Give back every line exactly as it appears, pictures excluded. Give them as a JSON list of strings, one for each line, with blank lines left out.

========================================

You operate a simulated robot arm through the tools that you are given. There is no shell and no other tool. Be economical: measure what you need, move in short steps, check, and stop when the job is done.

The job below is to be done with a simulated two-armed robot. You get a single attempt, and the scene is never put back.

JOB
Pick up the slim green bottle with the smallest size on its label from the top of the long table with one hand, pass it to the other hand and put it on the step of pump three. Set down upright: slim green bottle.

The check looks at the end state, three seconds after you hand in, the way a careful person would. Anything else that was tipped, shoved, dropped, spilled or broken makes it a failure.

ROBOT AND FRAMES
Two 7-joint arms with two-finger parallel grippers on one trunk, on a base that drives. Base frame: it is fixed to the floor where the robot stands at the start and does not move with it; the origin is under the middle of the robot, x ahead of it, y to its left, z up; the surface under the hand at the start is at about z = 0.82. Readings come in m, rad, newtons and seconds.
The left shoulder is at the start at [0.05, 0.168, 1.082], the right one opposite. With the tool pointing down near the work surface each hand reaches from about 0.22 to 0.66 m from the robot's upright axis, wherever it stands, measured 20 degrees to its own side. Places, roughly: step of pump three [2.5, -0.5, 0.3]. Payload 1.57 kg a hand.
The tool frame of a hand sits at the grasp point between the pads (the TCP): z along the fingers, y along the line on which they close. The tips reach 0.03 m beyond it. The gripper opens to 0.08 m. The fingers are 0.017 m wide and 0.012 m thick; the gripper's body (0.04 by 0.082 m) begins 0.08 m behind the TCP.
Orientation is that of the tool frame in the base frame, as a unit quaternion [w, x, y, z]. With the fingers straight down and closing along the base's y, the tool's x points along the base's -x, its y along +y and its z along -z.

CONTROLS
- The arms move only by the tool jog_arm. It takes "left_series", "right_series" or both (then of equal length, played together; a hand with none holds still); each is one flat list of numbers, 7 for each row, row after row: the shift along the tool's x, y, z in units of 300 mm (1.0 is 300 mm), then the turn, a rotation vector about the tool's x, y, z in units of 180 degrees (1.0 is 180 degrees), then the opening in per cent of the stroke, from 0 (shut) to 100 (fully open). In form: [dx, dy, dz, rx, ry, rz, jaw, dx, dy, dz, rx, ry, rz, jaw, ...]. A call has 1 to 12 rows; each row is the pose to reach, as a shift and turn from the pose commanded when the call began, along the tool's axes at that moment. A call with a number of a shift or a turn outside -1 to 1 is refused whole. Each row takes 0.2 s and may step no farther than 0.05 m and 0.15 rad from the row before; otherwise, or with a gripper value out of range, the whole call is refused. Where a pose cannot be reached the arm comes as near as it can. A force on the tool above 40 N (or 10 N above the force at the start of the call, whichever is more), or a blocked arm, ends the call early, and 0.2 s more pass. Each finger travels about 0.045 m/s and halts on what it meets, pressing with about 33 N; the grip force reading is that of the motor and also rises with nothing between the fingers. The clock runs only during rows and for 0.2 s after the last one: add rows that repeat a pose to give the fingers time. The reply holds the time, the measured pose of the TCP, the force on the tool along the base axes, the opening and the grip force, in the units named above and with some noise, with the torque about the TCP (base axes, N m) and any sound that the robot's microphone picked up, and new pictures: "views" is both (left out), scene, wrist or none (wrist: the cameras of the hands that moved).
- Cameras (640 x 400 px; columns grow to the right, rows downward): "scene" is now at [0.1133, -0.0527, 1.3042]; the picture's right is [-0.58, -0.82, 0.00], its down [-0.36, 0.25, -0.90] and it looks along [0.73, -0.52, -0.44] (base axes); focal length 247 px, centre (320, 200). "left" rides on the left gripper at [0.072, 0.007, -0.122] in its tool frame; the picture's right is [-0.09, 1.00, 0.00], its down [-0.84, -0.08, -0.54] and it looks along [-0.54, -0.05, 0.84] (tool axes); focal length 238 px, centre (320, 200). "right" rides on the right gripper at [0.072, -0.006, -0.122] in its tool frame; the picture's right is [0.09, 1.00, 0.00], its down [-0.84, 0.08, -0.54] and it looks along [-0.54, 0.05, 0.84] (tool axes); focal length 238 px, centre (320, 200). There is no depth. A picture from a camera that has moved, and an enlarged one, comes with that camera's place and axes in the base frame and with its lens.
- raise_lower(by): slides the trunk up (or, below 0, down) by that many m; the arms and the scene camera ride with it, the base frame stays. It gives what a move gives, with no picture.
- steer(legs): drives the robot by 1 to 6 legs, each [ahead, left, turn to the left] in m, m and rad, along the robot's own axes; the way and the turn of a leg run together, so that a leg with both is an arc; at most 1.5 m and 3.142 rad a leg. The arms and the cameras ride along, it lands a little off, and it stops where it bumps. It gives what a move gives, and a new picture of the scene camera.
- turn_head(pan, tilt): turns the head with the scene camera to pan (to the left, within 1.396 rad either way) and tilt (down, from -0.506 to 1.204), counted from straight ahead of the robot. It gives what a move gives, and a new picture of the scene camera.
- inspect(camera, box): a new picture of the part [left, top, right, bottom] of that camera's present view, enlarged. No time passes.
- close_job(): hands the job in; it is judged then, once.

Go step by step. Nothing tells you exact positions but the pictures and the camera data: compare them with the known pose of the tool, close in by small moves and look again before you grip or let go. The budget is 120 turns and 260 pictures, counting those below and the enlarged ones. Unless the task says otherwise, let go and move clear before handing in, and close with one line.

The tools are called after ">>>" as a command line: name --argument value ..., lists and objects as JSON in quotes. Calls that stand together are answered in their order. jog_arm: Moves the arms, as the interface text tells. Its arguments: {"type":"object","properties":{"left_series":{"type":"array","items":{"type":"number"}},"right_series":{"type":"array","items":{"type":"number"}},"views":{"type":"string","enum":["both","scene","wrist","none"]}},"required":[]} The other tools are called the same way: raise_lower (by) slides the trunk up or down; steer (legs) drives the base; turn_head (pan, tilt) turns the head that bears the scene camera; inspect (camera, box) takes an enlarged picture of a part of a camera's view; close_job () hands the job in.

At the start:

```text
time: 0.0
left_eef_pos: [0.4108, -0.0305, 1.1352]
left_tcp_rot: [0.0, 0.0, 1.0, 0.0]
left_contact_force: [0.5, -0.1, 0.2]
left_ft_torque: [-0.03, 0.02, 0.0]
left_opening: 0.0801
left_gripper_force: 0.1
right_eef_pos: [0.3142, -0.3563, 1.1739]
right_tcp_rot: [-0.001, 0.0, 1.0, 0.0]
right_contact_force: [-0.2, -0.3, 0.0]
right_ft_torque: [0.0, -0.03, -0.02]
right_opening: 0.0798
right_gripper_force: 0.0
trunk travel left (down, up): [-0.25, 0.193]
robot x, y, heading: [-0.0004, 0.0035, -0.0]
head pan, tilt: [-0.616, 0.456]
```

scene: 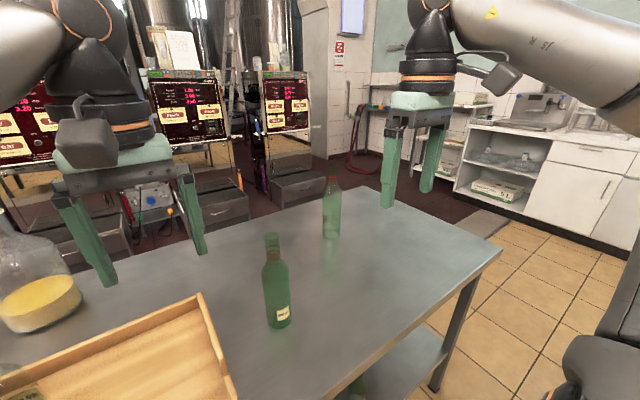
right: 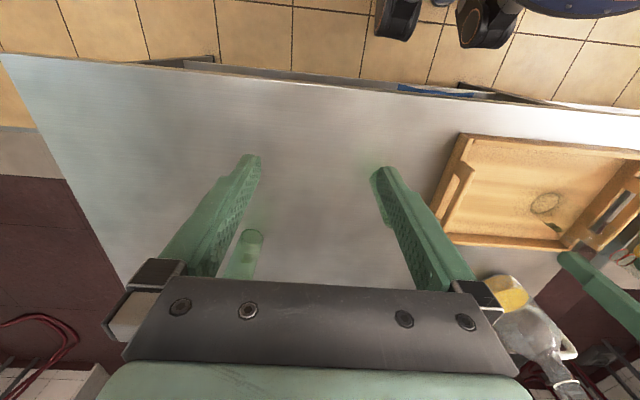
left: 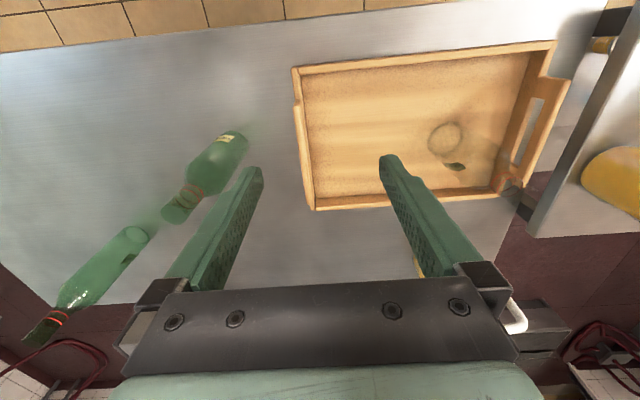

========================================

**COMPLETE ANSWER**
[
  "You operate a simulated robot arm through the tools that you are given. There is no shell and no other tool. Be economical: measure what you need, move in short steps, check, and stop when the job is done.",
  "The job below is to be done with a simulated two-armed robot. You get a single attempt, and the scene is never put back.",
  "JOB",
  "Pick up the slim green bottle with the smallest size on its label from the top of the long table with one hand, pass it to the other hand and put it on the step of pump three. Set down upright: slim green bottle.",
  "The check looks at the end state, three seconds after you hand in, the way a careful person would. Anything else that was tipped, shoved, dropped, spilled or broken makes it a failure.",
  "ROBOT AND FRAMES",
  "Two 7-joint arms with two-finger parallel grippers on one trunk, on a base that drives. Base frame: it is fixed to the floor where the robot stands at the start and does not move with it; the origin is under the middle of the robot, x ahead of it, y to its left, z up; the surface under the hand at the start is at about z = 0.82. Readings come in m, rad, newtons and seconds.",
  "The left shoulder is at the start at [0.05, 0.168, 1.082], the right one opposite. With the tool pointing down near the work surface each hand reaches from about 0.22 to 0.66 m from the robot's upright axis, wherever it stands, measured 20 degrees to its own side. Places, roughly: step of pump three [2.5, -0.5, 0.3]. Payload 1.57 kg a hand.",
  "The tool frame of a hand sits at the grasp point between the pads (the TCP): z along the fingers, y along the line on which they close. The tips reach 0.03 m beyond it. The gripper opens to 0.08 m. The fingers are 0.017 m wide and 0.012 m thick; the gripper's body (0.04 by 0.082 m) begins 0.08 m behind the TCP.",
  "Orientation is that of the tool frame in the base frame, as a unit quaternion [w, x, y, z]. With the fingers straight down and closing along the base's y, the tool's x points along the base's -x, its y along +y and its z along -z.",
  "CONTROLS",
  "- The arms move only by the tool jog_arm. It takes \"left_series\", \"right_series\" or both (then of equal length, played together; a hand with none holds still); each is one flat list of numbers, 7 for each row, row after row: the shift along the tool's x, y, z in units of 300 mm (1.0 is 300 mm), then the turn, a rotation vector about the tool's x, y, z in units of 180 degrees (1.0 is 180 degrees), then the opening in per cent of the stroke, from 0 (shut) to 100 (fully open). In form: [dx, dy, dz, rx, ry, rz, jaw, dx, dy, dz, rx, ry, rz, jaw, ...]. A call has 1 to 12 rows; each row is the pose to reach, as a shift and turn from the pose commanded when the call began, along the tool's axes at that moment. A call with a number of a shift or a turn outside -1 to 1 is refused whole. Each row takes 0.2 s and may step no farther than 0.05 m and 0.15 rad from the row before; otherwise, or with a gripper value out of range, the whole call is refused. Where a pose cannot be reached the arm comes as near as it can. A force on the tool above 40 N (or 10 N above the force at the start of the call, whichever is more), or a blocked arm, ends the call early, and 0.2 s more pass. Each finger travels about 0.045 m/s and halts on what it meets, pressing with about 33 N; the grip force reading is that of the motor and also rises with nothing between the fingers. The clock runs only during rows and for 0.2 s after the last one: add rows that repeat a pose to give the fingers time. The reply holds the time, the measured pose of the TCP, the force on the tool along the base axes, the opening and the grip force, in the units named above and with some noise, with the torque about the TCP (base axes, N m) and any sound that the robot's microphone picked up, and new pictures: \"views\" is both (left out), scene, wrist or none (wrist: the cameras of the hands that moved).",
  "- Cameras (640 x 400 px; columns grow to the right, rows downward): \"scene\" is now at [0.1133, -0.0527, 1.3042]; the picture's right is [-0.58, -0.82, 0.00], its down [-0.36, 0.25, -0.90] and it looks along [0.73, -0.52, -0.44] (base axes); focal length 247 px, centre (320, 200). \"left\" rides on the left gripper at [0.072, 0.007, -0.122] in its tool frame; the picture's right is [-0.09, 1.00, 0.00], its down [-0.84, -0.08, -0.54] and it looks along [-0.54, -0.05, 0.84] (tool axes); focal length 238 px, centre (320, 200). \"right\" rides on the right gripper at [0.072, -0.006, -0.122] in its tool frame; the picture's right is [0.09, 1.00, 0.00], its down [-0.84, 0.08, -0.54] and it looks along [-0.54, 0.05, 0.84] (tool axes); focal length 238 px, centre (320, 200). There is no depth. A picture from a camera that has moved, and an enlarged one, comes with that camera's place and axes in the base frame and with its lens.",
  "- raise_lower(by): slides the trunk up (or, below 0, down) by that many m; the arms and the scene camera ride with it, the base frame stays. It gives what a move gives, with no picture.",
  "- steer(legs): drives the robot by 1 to 6 legs, each [ahead, left, turn to the left] in m, m and rad, along the robot's own axes; the way and the turn of a leg run together, so that a leg with both is an arc; at most 1.5 m and 3.142 rad a leg. The arms and the cameras ride along, it lands a little off, and it stops where it bumps. It gives what a move gives, and a new picture of the scene camera.",
  "- turn_head(pan, tilt): turns the head with the scene camera to pan (to the left, within 1.396 rad either way) and tilt (down, from -0.506 to 1.204), counted from straight ahead of the robot. It gives what a move gives, and a new picture of the scene camera.",
  "- inspect(camera, box): a new picture of the part [left, top, right, bottom] of that camera's present view, enlarged. No time passes.",
  "- close_job(): hands the job in; it is judged then, once.",
  "Go step by step. Nothing tells you exact positions but the pictures and the camera data: compare them with the known pose of the tool, close in by small moves and look again before you grip or let go. The budget is 120 turns and 260 pictures, counting those below and the enlarged ones. Unless the task says otherwise, let go and move clear before handing in, and close with one line.",
  "The tools are called after \">>>\" as a command line: name --argument value ..., lists and objects as JSON in quotes. Calls that stand together are answered in their order. jog_arm: Moves the arms, as the interface text tells. Its arguments: {\"type\":\"object\",\"properties\":{\"left_series\":{\"type\":\"array\",\"items\":{\"type\":\"number\"}},\"right_series\":{\"type\":\"array\",\"items\":{\"type\":\"number\"}},\"views\":{\"type\":\"string\",\"enum\":[\"both\",\"scene\",\"wrist\",\"none\"]}},\"required\":[]} The other tools are called the same way: raise_lower (by) slides the trunk up or down; steer (legs) drives the base; turn_head (pan, tilt) turns the head that bears the scene camera; inspect (camera, box) takes an enlarged picture of a part of a camera's view; close_job () hands the job in.",
  "At the start:",
  "```text",
  "time: 0.0",
  "left_eef_pos: [0.4108, -0.0305, 1.1352]",
  "left_tcp_rot: [0.0, 0.0, 1.0, 0.0]",
  "left_contact_force: [0.5, -0.1, 0.2]",
  "left_ft_torque: [-0.03, 0.02, 0.0]",
  "left_opening: 0.0801",
  "left_gripper_force: 0.1",
  "right_eef_pos: [0.3142, -0.3563, 1.1739]",
  "right_tcp_rot: [-0.001, 0.0, 1.0, 0.0]",
  "right_contact_force: [-0.2, -0.3, 0.0]",
  "right_ft_torque: [0.0, -0.03, -0.02]",
  "right_opening: 0.0798",
  "right_gripper_force: 0.0",
  "trunk travel left (down, up): [-0.25, 0.193]",
  "robot x, y, heading: [-0.0004, 0.0035, -0.0]",
  "head pan, tilt: [-0.616, 0.456]",
  "```",
  "scene: ",
  "right: ",
  "left: "
]